• Task details:
Where a line holds the string "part", return that line.
===== Stored data
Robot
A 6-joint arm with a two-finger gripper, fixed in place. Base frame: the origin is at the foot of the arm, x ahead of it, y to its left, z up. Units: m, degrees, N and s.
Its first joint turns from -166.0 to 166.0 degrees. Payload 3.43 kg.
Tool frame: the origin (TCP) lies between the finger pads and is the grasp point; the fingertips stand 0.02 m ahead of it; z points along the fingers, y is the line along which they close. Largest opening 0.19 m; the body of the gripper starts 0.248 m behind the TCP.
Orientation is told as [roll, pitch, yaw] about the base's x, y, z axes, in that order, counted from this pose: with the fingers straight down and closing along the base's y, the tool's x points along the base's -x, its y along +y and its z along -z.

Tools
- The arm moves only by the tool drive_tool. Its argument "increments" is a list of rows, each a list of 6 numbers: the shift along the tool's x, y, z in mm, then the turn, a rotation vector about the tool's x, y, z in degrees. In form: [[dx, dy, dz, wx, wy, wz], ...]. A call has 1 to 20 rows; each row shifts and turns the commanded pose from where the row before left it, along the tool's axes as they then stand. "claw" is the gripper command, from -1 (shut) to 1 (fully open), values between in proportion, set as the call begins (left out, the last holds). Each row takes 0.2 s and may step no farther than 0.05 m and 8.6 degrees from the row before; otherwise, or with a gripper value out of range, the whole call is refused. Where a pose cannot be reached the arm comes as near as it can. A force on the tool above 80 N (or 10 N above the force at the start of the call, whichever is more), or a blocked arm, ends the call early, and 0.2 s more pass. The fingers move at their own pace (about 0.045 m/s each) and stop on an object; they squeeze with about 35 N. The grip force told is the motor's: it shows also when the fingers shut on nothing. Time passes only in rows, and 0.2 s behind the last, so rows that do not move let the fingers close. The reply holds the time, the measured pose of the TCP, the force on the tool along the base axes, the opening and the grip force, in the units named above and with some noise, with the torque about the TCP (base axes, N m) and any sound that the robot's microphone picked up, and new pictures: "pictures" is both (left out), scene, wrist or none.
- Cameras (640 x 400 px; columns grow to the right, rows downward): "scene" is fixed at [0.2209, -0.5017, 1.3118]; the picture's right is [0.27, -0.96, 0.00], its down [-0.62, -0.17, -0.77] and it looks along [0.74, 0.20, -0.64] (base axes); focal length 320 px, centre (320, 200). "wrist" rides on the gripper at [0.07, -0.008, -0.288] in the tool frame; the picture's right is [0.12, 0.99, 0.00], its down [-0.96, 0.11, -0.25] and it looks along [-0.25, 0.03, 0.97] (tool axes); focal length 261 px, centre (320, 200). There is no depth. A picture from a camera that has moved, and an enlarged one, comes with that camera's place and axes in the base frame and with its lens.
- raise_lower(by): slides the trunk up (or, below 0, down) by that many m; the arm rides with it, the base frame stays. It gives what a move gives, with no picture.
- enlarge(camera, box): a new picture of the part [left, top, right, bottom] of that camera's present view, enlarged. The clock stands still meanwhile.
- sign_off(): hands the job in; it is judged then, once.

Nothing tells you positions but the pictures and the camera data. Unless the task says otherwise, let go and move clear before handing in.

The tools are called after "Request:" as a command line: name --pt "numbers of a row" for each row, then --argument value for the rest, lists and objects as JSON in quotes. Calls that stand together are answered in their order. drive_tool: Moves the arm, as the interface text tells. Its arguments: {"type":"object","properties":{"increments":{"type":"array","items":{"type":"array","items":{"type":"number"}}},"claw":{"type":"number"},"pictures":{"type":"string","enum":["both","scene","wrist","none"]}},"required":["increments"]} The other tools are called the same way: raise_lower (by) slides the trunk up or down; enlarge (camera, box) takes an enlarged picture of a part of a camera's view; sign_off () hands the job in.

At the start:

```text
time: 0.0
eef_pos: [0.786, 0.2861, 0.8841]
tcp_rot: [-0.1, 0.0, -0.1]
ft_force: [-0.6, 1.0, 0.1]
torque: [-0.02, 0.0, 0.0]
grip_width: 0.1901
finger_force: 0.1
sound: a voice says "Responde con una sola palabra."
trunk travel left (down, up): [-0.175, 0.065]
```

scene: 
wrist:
==========
• Exercise output:
- enlarge(camera, box): a new picture of the part [left, top, right, bottom] of that camera's present view, enlarged. The clock stands still meanwhile.
The tools are called after "Request:" as a command line: name --pt "numbers of a row" for each row, then --argument value for the rest, lists and objects as JSON in quotes. Calls that stand together are answered in their order. drive_tool: Moves the arm, as the interface text tells. Its arguments: {"type":"object","properties":{"increments":{"type":"array","items":{"type":"array","items":{"type":"number"}}},"claw":{"type":"number"},"pictures":{"type":"string","enum":["both","scene","wrist","none"]}},"required":["increments"]} The other tools are called the same way: raise_lower (by) slides the trunk up or down; enlarge (camera, box) takes an enlarged picture of a part of a camera's view; sign_off () hands the job in.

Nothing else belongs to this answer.